--- Provided data ---

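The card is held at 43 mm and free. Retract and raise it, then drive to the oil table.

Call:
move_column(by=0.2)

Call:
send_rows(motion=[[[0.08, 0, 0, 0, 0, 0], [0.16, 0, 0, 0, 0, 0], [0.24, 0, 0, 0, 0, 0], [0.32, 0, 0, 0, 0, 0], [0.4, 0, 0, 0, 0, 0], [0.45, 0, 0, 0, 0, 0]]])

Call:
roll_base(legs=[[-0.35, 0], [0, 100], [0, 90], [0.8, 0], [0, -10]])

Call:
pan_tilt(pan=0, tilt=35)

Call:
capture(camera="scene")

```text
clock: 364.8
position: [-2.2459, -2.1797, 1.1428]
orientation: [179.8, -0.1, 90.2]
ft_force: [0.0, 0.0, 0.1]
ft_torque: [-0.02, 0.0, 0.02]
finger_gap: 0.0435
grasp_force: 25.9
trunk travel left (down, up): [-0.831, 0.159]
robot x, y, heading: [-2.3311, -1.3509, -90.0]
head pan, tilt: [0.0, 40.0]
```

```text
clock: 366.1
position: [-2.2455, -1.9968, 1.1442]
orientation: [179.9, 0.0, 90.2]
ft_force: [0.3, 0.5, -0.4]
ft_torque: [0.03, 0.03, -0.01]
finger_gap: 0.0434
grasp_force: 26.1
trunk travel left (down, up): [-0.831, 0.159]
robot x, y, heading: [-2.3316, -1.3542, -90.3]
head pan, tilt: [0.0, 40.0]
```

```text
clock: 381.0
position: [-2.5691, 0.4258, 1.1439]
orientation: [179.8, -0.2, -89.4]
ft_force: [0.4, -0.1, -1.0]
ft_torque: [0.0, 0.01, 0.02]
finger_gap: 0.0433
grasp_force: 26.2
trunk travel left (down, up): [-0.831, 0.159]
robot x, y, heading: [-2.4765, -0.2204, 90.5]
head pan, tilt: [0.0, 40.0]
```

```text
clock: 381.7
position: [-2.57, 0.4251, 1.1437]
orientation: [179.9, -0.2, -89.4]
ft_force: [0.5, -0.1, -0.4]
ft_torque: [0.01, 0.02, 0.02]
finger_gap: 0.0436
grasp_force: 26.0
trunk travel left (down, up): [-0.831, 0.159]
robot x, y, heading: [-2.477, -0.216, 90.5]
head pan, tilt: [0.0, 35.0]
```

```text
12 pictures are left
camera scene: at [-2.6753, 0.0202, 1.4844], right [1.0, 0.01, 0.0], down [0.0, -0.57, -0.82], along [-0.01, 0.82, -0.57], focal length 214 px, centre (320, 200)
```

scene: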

--- Text segment ---

REPORT/RECOMMENDATION TO THE BOARD OF SUPERVISORS
OF SAN BERNARDINO COUNTY
AND RECORD OF ACTION
June 11, 2024
FROM
LYNN FYHRLUND, Chief Information Officer, Innovation and Technology Department
SUBJECT
Title
Master License Agreement and Software License Agreement with Syncfusion, Inc. for Portable Document File Conversion Software
End
RECOMMENDATION(S)
Recommendation
1. Approve the following agreements with Syncfusion, Inc., for the use of portable digital file conversion software, known as Essential Studio, for the retroactive contract period commencing on January 28, 2024 through January 27, 2025, with the option to renew for four additional one-year terms or automatically renewing if no termination notice is given:
a. Master License Agreement, in the total contract amount of $8,340
b. Non-financial Essential Studio Software License Agreement, including non-standard terms
2. Authorize the Chief Information Officer or Assistant Chief Information Officer to electronically accept the Essential Studio Software License Agreement, with Syncfusion, Inc., and any future updates, as they pertain to changes in the use of the software, subject to review by County Counsel, provided that such updated terms do not substantively modify the terms of the original agreements.
3. Direct the Chief Information Officer or Assistant Chief Information Officer to transmit printed copies of any updated terms to the Essential Studio Software License Agreement related to the use of the portable digital file conversion software that are electronically accepted to the Clerk of the Board of Supervisors within 30 days of acceptance.
(Presenter: Lynn Fyhrlund, Chief Information Officer, 388-5501)
Body
COUNTY AND CHIEF EXECUTIVE OFFICER GOALS & OBJECTIVES
Improve County Government Operations.
Operate in a Fiscally-Responsible and Business-Like Manner.

---

- **Tasks to complete**:
A. Quote the text segment word for word, starting at "3. Direct the" and ending with "days of acceptance.".
B. Produce the text that comes next in the text segment.

- **Responses to the exercise**:
A.
3. Direct the Chief Information Officer or Assistant Chief Information Officer to transmit printed copies of any updated terms to the Essential Studio Software License Agreement related to the use of the portable digital file conversion software that are electronically accepted to the Clerk of the Board of Supervisors within 30 days of acceptance.

B.
FINANCIAL IMPACT
Approval of this item will not result in the use of Discretionary General Funding (Net County Cost). The Innovation and Technology Department’s (ITD) operating costs are recovered via service rates approved annually by the Board of Supervisors (Board). The one-year cost for Syncfusion’s Team Subscription is $8,340 and provides ten licenses for developers. Sufficient appropriation is included in ITD’s Business Solutions Development2023-24 budget and will be included in future recommended budgets.
BACKGROUND INFORMATION
ITD’s Business Solutions Development Division facilitates the development, maintenance, support, and enhancement of business applications for County departments on a variety of hardware and software platforms.
Syncfusion’s software, Essential Studio, is a programming toolset that converts different document formats to portable document format (PDF) files. In addition to the PDF conversion capability, Syncfusion provides both basic and complex PDF document editing and support features for Microsoft Office document formats such as Excel, Word, and PowerPoint as required in applications used by County departments.
On December 7, 2021 (Item No. 27), the Board approved Software License Agreement No. 21-924 with Syncfusion, including non-standard terms, for an indefinite contract period. ITD is purchasing new Syncfusion software licenses and is now required by the vendor to accept updated terms, which includes the Master License Agreement (MLA).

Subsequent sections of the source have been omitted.